Hunt and his brother set themselves up in opposition to the abuses of power by the monarchy and the increasingly repressive government and its protracted war against Napoleon. They were successfully defended by Henry Brougham against three prosecution attempts between 1808 and 1812, but finally the government won, sentencing the Hunts to two years in prison and a hefty fine for libel in relation to Leigh Hunt’s article of 22 March 1812 which denounced the Prince Regent.

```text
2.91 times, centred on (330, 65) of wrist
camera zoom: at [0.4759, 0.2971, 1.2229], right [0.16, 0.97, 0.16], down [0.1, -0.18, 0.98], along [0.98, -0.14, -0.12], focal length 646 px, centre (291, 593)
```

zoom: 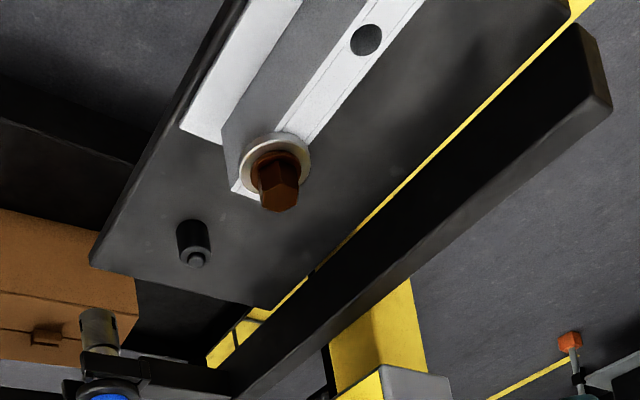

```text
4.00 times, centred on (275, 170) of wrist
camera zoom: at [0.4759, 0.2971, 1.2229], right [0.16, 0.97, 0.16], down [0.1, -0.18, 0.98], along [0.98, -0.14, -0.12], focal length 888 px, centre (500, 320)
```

Attracting sympathy from many quarters, including Shelley, Hazlitt, and Haydon, Hunt was allowed a great deal of liberty at Surrey Gaol, permitted by his gaoler to live with his family and receive visitors until 10 p.m., and to furnish his cell with luxurious fittings and his books. He and John continued to publish their paper from prison, and Hunt also continued to pursue his poetic ambitions. Once released in February 1815, Hunt completed The Story of Rimini and published his masque, The Descent of Liberty, which he had written while in prison. The Story of Rimini was appraised by Shelley as housing a story of ‘a very uncommon & irresistible character, – tho it appeared to me that you have subjected yourself to some rules in the composition which fetter your genius’,2 a view suggestive of Hunt’s distinctive poetics which emphasized a jaunty liberality and freedom from Augustan decorum. Such poetics incited the rage of John Gibson Lockhart in Blackwood’s Edinburgh Magazine, a Tory publication, and Lockhart repeatedly published attacks on Hunt and his ‘Cockney School’.

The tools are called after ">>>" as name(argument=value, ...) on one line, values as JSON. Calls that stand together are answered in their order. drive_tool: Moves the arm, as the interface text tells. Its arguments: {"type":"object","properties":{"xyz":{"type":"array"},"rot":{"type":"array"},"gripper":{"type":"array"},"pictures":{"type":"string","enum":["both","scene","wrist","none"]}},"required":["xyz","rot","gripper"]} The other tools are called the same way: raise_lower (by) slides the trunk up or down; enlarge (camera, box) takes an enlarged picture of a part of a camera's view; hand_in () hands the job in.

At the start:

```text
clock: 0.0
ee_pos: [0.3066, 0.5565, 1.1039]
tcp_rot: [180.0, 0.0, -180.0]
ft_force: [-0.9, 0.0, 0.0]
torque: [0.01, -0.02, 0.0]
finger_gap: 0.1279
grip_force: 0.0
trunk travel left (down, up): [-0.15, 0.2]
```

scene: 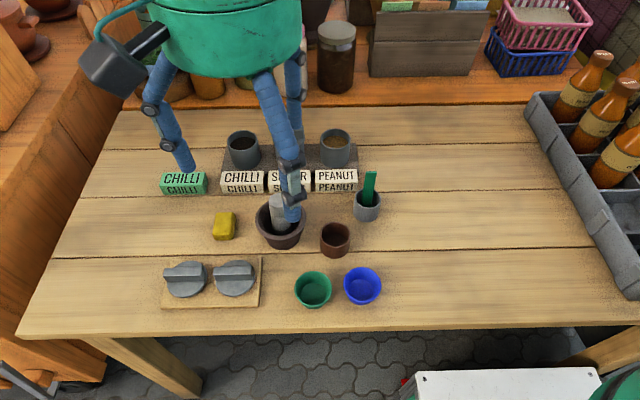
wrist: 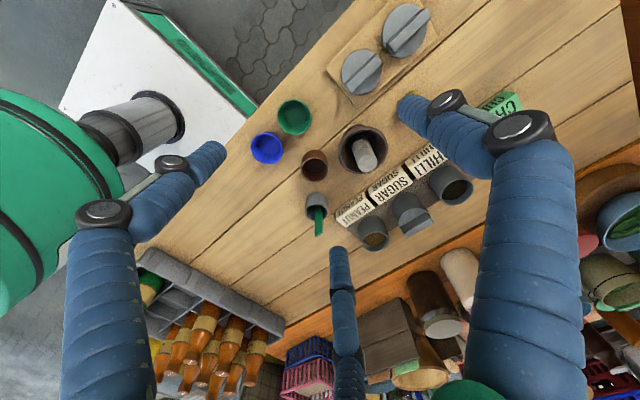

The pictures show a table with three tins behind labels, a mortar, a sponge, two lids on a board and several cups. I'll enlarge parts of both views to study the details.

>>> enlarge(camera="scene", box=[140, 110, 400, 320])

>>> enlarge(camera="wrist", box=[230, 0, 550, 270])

Shelley showed warm affection for Hunt and made efforts to help his friend and literary patron, who was often in financial distress. It was Keats for whom Hunt’s influence would be the most crucial to his poetic development. Though Keats later repudiated his mentor’s assistance, Hunt made a lasting intervention in Keats’s poetic development, one that Shelley would note in his elegy for Keats, Adonais. Foliage, published in 1818, was an ambitious collection that sought to create a poetic coterie in its sonnets addressed to Shelley and Keats. A three‐volume Poetical Works (1819) and four issues of the Literary Pocket‐Book, or, Companion for the Lover of Nature and Art (1819–22) showed Hunt fashioning himself as a literary rather than political writer. The Examiner had become gradually more literary than political on Hunt’s release from prison, and Hazlitt and Hunt collaborated on a series of ‘Round Table’ articles that would be reprinted in 1817 as a collection of essays. After repeated invitations from Shelley, the Hunts relocated to Italy on 15 November 1821, and they began to publish The Liberal, which contained work by Byron, Hunt, and Hazlitt. However, Shelley’s death in July 1822 divided the group, with Byron moving to Greece and Mary Shelley going back to England. The Hunts were left in Florence until they returned to England in 1825. In the later decades of his life, Hunt remained an active writer, penning many works, including his grief‐stricken Lord Byron and some of his Contemporaries (1828) and his well‐judged Imagination and Fancy (1844), which stand as two of his most important achievements. Leigh Hunt, though hardly the most widely read poet of the Romantic period, is one of its central figures, uniting the disparate personages of Hazlitt, Shelley, Keats, and Byron, amongst others.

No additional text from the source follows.